A financial crisis is brewing as bond yields soar, according to JPMorgan Asset Management's David Lebovitz.
"Eventually there's going to be a financial accident… something will break," he said Monday.
Lebovitz's warning comes with 10-year Treasury yields at 16-year highs.
Soaring bond yields risk triggering financial chaos, a JPMorgan strategist has warned.
David Lebovitz said Monday that the ongoing fixed-income sell-off could spark market turmoil – and that some sort of "accident" will be necessary to persuade the Federal Reserve to start slashing interest rates in 2024.
"If rates continue to rise the way that they've been rising, eventually there's going to be a financial accident, eventually something will break and that will get the Fed moving in the other direction," Lebovitz, who's a global markets strategist for JPMorgan Asset Management, told "Bloomberg Surveillance on Monday."

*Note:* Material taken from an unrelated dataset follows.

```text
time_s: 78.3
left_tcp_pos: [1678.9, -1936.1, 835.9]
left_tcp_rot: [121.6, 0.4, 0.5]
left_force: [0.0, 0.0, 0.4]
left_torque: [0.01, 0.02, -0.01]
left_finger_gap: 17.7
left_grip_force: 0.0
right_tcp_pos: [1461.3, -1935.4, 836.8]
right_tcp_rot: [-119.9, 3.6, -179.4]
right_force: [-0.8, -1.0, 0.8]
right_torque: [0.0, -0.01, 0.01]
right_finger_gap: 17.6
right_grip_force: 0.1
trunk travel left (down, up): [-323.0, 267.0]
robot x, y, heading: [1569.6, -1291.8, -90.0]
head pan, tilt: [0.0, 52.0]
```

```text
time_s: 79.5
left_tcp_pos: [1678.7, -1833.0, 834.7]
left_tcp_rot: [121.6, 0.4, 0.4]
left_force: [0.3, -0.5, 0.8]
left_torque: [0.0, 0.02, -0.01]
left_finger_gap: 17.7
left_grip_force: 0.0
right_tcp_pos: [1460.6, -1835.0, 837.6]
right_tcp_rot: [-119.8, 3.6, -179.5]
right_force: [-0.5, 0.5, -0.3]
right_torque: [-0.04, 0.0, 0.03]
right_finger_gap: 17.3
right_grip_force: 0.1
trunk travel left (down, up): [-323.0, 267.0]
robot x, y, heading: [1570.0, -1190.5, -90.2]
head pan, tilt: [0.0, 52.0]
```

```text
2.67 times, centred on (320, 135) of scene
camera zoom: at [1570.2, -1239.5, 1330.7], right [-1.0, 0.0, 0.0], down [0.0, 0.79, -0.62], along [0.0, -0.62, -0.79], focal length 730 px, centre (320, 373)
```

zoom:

"But it seems like the equity market still has this idea that the Fed's going to ease for easing's sake in 2024 and I just can't get there," he added, referring to traders' expectation that borrowing costs could start to fall next year.
Lebovitz's warning comes at a time when Wall Street has started to fret about soaring bond yields as the market starts to feel the full force of the Fed's most aggressive tightening campaign since the 1980s.
Higher yields tend to be bad news for stocks – because they reduce the relative returns offered by a riskier asset class.
They can also wreak havoc on financial institutions. In March, California lender Silicon Valley Bank collapsed after it disclosed it had lost $1.8 billion on its bond portfolio, sparking mass customer withdrawals.